I think it is a real issue because the quality of the services that people have become used to — whether that’s Google, Amazon, Facebook, which are all fine services — take for granted that people are reasonably comfortable with the information they gather about them in order to make the services better. I think libraries are beginning to feel that we are not part of that industry. We have to think very differently about it.

If I were to be a good informed library patron are there questions I should be asking of the library?

Ageh: I don’t think there’s anything you need to ask that we wouldn’t have asked ourselves, and I think we would give you a positive answer … I don’t want to overstate it, but we take it very, very seriously. It is something that we think is front-and-center of the concerns that we have about the role the library has dealing with people in this era.

Are you getting more questions from patrons about privacy these days? Especially in the current environment when people are concerned, and the terms always thrown out about a “surveillance state” or “surveillance technology?”

Ageh: We’re not getting as many as we would like or expect … I think we are aware that we need to stimulate more questions and more challenge.

Do you think people are placing their trust in the right places when it comes to the library?

Ageh: Yeah, I think so. I can’t think of anything that any library that I know of has done that would put anybody at risk. There may be things that it would turn out that we should have had more foresight about. I can’t imagine what they are now ….

We will err very much on this side of caution. We would rather not gather the information in the first place, then run the risk of holding it and losing it. And we do have to have information. With one exception, we get rid of it the moment we can.
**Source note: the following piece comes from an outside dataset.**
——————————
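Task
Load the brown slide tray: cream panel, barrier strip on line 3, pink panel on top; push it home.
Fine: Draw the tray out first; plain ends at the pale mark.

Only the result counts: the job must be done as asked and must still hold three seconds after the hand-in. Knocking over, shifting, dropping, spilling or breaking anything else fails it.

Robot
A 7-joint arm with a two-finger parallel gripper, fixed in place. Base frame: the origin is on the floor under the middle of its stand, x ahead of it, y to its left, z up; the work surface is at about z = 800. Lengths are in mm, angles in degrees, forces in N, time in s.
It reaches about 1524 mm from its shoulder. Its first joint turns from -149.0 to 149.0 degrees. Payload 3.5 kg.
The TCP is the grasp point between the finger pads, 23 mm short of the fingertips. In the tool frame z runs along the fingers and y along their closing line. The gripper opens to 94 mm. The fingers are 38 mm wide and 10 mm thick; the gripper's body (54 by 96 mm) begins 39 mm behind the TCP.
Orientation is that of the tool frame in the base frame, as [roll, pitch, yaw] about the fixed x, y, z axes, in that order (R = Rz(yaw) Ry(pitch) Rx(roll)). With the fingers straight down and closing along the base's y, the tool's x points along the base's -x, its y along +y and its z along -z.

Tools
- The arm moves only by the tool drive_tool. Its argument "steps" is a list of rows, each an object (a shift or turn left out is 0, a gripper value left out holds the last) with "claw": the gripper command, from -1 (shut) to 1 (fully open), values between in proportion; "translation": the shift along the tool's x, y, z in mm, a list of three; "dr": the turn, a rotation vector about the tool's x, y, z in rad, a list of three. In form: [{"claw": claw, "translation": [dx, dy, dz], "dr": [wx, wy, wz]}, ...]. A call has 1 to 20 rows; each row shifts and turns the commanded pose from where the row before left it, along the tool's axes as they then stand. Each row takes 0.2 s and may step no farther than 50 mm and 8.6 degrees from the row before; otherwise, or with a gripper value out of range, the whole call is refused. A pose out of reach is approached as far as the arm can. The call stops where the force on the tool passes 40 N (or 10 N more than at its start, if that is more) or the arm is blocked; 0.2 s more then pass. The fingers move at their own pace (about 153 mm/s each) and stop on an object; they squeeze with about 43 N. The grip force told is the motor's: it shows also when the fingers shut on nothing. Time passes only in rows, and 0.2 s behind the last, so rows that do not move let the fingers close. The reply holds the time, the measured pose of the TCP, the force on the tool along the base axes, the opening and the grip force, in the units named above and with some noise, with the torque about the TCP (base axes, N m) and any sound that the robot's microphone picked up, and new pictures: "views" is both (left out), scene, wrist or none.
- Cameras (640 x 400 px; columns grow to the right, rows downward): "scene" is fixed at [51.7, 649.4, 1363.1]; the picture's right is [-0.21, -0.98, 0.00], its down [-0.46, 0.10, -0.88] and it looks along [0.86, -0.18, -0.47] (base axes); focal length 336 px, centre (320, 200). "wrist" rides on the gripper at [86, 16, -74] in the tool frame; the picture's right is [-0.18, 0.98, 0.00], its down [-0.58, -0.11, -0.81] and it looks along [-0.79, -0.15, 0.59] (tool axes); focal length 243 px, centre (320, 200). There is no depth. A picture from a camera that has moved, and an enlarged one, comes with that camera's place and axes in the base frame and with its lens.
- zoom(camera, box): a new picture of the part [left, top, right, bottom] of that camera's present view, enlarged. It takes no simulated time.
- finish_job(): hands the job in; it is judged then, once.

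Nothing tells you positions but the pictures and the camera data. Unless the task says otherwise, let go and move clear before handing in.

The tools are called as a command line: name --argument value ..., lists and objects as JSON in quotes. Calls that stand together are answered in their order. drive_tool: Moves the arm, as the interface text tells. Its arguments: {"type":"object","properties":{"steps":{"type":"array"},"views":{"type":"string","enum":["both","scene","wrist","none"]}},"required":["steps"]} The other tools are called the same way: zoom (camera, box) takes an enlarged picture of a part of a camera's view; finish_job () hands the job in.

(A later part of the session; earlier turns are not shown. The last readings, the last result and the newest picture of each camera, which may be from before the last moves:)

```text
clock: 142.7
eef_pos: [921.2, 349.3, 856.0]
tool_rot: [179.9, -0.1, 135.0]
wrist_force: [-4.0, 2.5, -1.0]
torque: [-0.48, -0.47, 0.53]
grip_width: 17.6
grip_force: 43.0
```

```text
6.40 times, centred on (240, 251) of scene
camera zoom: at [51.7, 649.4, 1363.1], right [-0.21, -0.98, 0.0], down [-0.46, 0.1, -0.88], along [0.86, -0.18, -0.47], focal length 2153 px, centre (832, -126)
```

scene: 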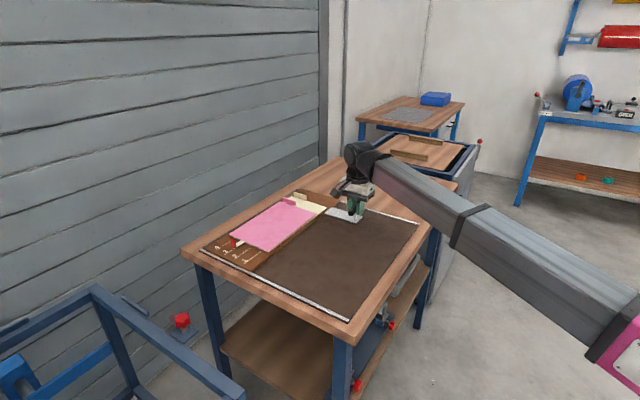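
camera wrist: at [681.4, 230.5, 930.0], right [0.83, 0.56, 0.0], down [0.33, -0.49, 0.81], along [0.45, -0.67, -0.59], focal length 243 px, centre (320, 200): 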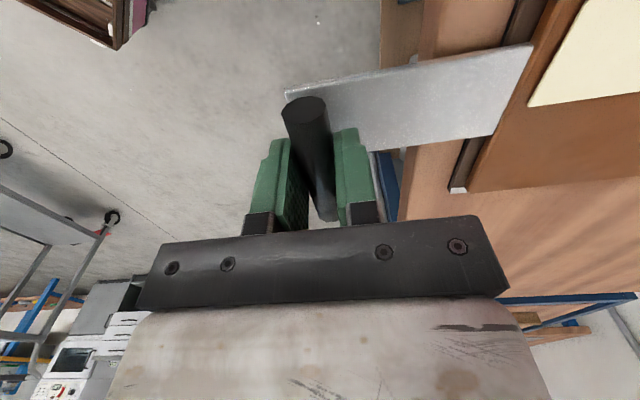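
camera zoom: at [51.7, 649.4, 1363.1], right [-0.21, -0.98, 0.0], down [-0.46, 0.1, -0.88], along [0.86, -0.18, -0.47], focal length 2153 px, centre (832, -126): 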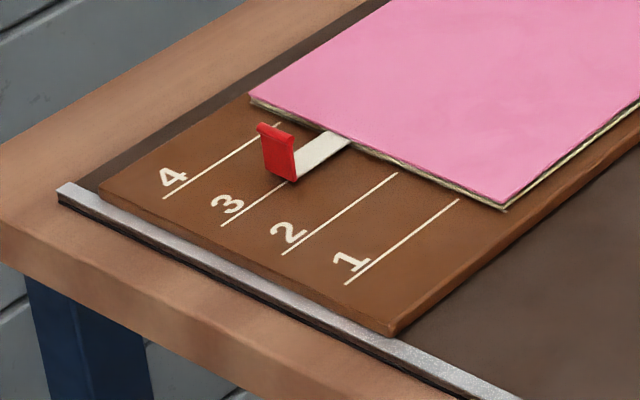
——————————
The only one exception is fines information.

GeekWire’s Frank Catalano (left) and NYPL’s Tony Ageh (right) at Seattle Public Library. (SPL Photo / Jennifer Cargal)
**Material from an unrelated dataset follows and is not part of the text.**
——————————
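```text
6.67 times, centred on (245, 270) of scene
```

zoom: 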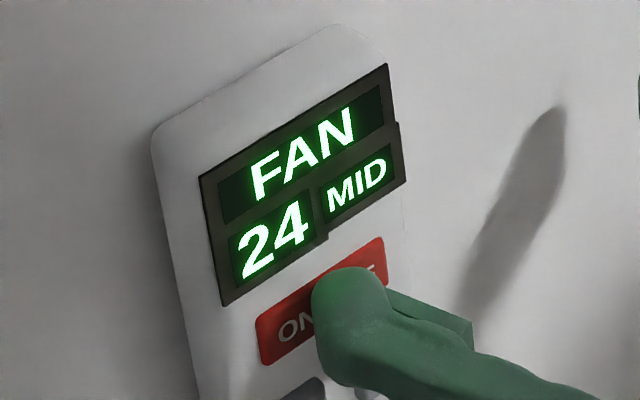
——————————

If you had to pick something that’s “born digital” that you wish a library would have done, do you have any examples in your mind?

Ageh: The great goal for a library is to make available material to the widest number of people in the most equal way we possibly can. In my mind something like, if not Wikipedia, the process that produces Wikipedia. A system that distributes all the authentication in a way that we believe has the greatest chance of being true, that can operate at scale, that can be made available to literally anybody as close to for free as possible. I think that’s a pretty good example of the kind of thing that I wouldn’t say a library would do, but it looks very library-shaped ….

[It’s] intended to be equally available to everybody without any variety that would be caused by, let’s say, wealth. No matter how good your hardware is, you’re going to get the same version of Wikipedia.

One of the advantages of an organization like the BBC is that it produces the same news to everybody at exactly the same moment, no matter how expensive your radio or television is. You can’t get a better version of it. You can’t get it earlier. You can’t improve on the service.

I think a library-shaped service is one that is like that. We will give exactly the same book to everybody on exactly the same terms with exactly the same conditions. You can’t come in and buy a better version of the library. There’s no gold-plated service. You can’t jump the queue. With the exceptions where we know that you need additional help, but we won’t advantage anybody. We’ll just do our best to make sure that nobody is disadvantaged.

So Wikipedia has those kind of characteristics; it is intended to be to meet everybody where they are on equal terms and there is no way of getting a better version just because of some other advantage you have.

What has been the most significant digital service a library has provided? From your perspective, what is the best thing you’ve seen?

Ageh: Apart from the [WiFi] hot spots here in Seattle? That would be high on my list. We have hotspots in New York as well, so that would be very high on my list.

Our work around ebooks. We don’t know enough about e-reading, but distributing ebooks as they stand, I think, has been an important innovation, and we did that at New York on behalf of a much broader community ….

Some of the things we do in the back end systems, things you won’t see, around the discovery layers, and what we call the integrated library system. That’s sort of central nervous system that drives all of the systems around the back.

What I previously imagined was a weakness I think is a strength, which is that libraries have been very reluctant to move too quickly and have allowed the marketplace and allowed other organizations to kind of prove things work before libraries have taken the plunge. I think that has actually inoculated us against waste or harmful behavior.

I also think that librarians are incredibly risk averse. I think they do care very much about patrons and about the impact that their work does, and so we’re very unlikely to take a chance when we’re dealing with public money and when we’re dealing with patrons; we have a personal relationship with them. These aren’t kind of faceless, abstracted users. These are people that are actually known. They come in, they share the space that we work in. And so I think we have a very different connection are definitely different sense of responsibility for people that we actually know by name ….

I think the leadership of places like Seattle are more inclined to try and open a conversation with — maybe not the older generation — but the next generation of library users to say, “Okay, what are you expecting? What do you need? How can we help you get to where you need to be?”

So what’s the role of paper going forward?

Ageh: I’m a big fan of paper … I think print books, newspapers are the best communications medium ever invented and I don’t think in my lifetime they’ll be surpassed.

They have so many advantages. It has its own power supply. It never wears out … they last hundreds of years. It’s easy to see if somebody tampered with it or modified it. It’s lightweight, it’s portable generally, it’s shareable. You can pass it around. I think books are here to stay. I think they are amazing.

I don’t think digital technologies should try and supplant books. I don’t think we should imagine that even that we should replicate them. I think we need to work out what is it that digital can do that is different from print, and become specialists in that. Not try and compete with what is already a pretty perfect communications medium.

Twenty years from now, what to you does an ideal library look like in terms of services, in terms of the relative role of digital?

Ageh: I think it will be a place of community. I think it’ll be a place of variety and diversity. I think it’ll be a place where people of all walks of life will come and do whatever it is they want to do, and feel that they were allowed to do that, and they’re comfortable to do that, and that they’ve got support from other humans who want them to do that.

What I’d really like to see is that multiplied at such scale that there are libraries or things that act like libraries distributed literally onto every street, maybe even kind of versions of libraries in people’s homes, some aspects of the role of a library that people can have with them all the time. That kind of sense of community and support. That sense of knowing that whatever it is you need, whether it’s an information need or something to support your creativity, or your ability to self-actualize, is with you all the time.